Zwei Beispiele zur Frage der Ursächlichkeit technischer Mängel für Verkehrsunfälle

08. Nov. 2020 Fahrzeugtechnik

Nicht jeder technische Mangel, der im Zusammenhang mit einem Unfall festgestellt wird, ist zwingend als unfallursächlich anzusehen. Um diese Frage zu entscheiden, bedarf es einer genauen Untersuchung durch einen Sachverständigen, wie die beiden folgenden Beispiele illustrieren:

Beispiel 1:
Ein Pkw fährt innerorts mit einer Geschwindigkeit von 50 km/h. Die trockene Asphaltfahrbahn besteht aus jeweils einem Fahrstreifen je Fahrtrichtung.
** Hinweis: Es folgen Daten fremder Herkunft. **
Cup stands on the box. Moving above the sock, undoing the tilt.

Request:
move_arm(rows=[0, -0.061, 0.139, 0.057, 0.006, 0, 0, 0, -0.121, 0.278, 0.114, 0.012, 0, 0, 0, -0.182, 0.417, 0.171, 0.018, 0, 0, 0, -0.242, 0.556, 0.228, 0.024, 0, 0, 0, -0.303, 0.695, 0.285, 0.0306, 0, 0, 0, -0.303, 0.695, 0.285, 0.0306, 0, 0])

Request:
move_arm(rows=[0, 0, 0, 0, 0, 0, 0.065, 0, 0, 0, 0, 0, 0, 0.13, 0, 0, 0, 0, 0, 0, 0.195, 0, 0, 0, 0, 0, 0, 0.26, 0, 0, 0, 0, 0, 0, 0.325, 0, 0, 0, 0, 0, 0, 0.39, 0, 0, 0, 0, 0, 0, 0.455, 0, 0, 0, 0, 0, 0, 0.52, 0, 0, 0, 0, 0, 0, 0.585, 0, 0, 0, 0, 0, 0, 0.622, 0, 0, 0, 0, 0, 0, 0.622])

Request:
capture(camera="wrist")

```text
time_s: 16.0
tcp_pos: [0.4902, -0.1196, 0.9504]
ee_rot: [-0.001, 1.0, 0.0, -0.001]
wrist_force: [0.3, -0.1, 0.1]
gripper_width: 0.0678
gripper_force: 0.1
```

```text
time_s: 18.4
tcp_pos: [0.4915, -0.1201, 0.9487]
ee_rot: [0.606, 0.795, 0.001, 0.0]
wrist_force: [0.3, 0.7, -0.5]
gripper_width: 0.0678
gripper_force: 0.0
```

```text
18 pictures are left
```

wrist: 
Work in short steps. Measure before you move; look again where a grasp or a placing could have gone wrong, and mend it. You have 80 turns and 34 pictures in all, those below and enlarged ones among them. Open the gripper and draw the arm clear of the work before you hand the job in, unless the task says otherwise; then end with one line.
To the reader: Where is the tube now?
Dem Pkw kommen im Gegenverkehr mehrere Fahrzeuge ebenfalls mit 50 km/h entgegen. Ein langsam fahrender E-Scooter-Nutzer tritt 15 Meter vor dem Pkw zwischen geparkten Fahrzeugen hervor in die Fahrspur des Pkw. Der Fahrer leitet eine Bremsung ein. Kurz nach Beginn der Bremsung trifft der Pkw den E-Scooter-Nutzer in Höhe des rechten Scheinwerfers. Das Fahrzeug steht nach einem Bremsweg von 17,2 Metern. Der E-Scooter-Nutzer wird schwer verletzt oder eventuell sogar getötet. An der Unfallstelle ist feststellbar, dass die beiden hinteren Bremsscheiben teilweise verrostet sind. Bei einer angesetzten Reaktionszeit – inklusive aller Systemzeiten wie etwa der Schwellzeit – von einer Sekunde würde die Vollbremsung bei 50 km/h nach einem Reaktionsweg von 13,9 Metern beginnen. Die Bremsung beginnt gerade vor der Kollision. Sie endet erst 16,1 Meter (= 13,9 Meter + 17,2 Meter - 15 Meter) nach dem Kollisionspunkt. Die Kollisionsgeschwindigkeit beträgt 48,3 km/h. Ein Sachverständiger ermittelt durch eine Detailuntersuchung der Bremsanlage in einer Werkstatt, wie sich der Mangel der Bremsanlage auswirkt. Das Ergebnis ist, dass die hinteren Bremsen nahezu keine Bremskräfte übertragen können. Die Leistungsfähigkeit der Bremsanlage beträgt damit nur noch 70 Prozent derjenigen einer optimal gewarteten Anlage. Der vorhandene Mangel an der Bremsanlage ist für das Beispiel 1 dennoch keine Unfallursache. Unabhängig vom Zustand der Bremse würde der E-Scooter-Nutzer von dem Pkw immer mit einer Geschwindigkeit von 50 km/h beziehungsweise knapp darunter getroffen.
Beispiel 2:
Der E-Scooter-Nutzer tritt statt vorher 15 Meter jetzt 26 Meter vor dem Pkw in die Fahrspur. Bei gleicher Reaktion (eine Sekunde) und 70 Prozent der Originalbremsleistung erfolgt eine Kollision mit dem E-Scooter-Nutzer 4,9 Meter vor dem Stillstand des Pkw. Dies entspricht einer Restgeschwindigkeit von 26,7 km/h. Der E-Scooter-Nutzer wird voraussichtlich verletzt. Eine zu 100 Prozent funktionierende Bremsanlage bringt den Pkw nach 26 Metern zum Stehen (13,9 Meter Reaktionsweg + 12,1 Meter Bremsweg). Es kommt zu keiner physischen Verletzung des E-Scooter-Nutzers. In diesem Fall wäre der Mangel an der Bremsanlage unfallursächlich.
Ergebnis:
Erst die Bestimmung der mit dem Mangel möglichen Bremsverzögerung ermöglicht eine korrekte Unfallrekonstruktion. Sollte der Mangel an der Bremsanlage gar nicht erkannt werden, würde sich bei einem Bremsweg von 17,2 Metern und einer wie bisher angesetzten Bremsverzögerung von 8 m/s2 eine Ausgangsgeschwindigkeit von 59,7 km/h ergeben. Damit besteht die Gefahr, dass vor Gericht statt der Ursache „Technischer Mangel“ die Unfallursache „Überhöhte Geschwindigkeit“ verhandelt würde. Im Rahmen der Unfallrekonstruktion kommt damit der technischen Untersuchung der beteiligten Fahrzeuge eine besondere Bedeutung zu.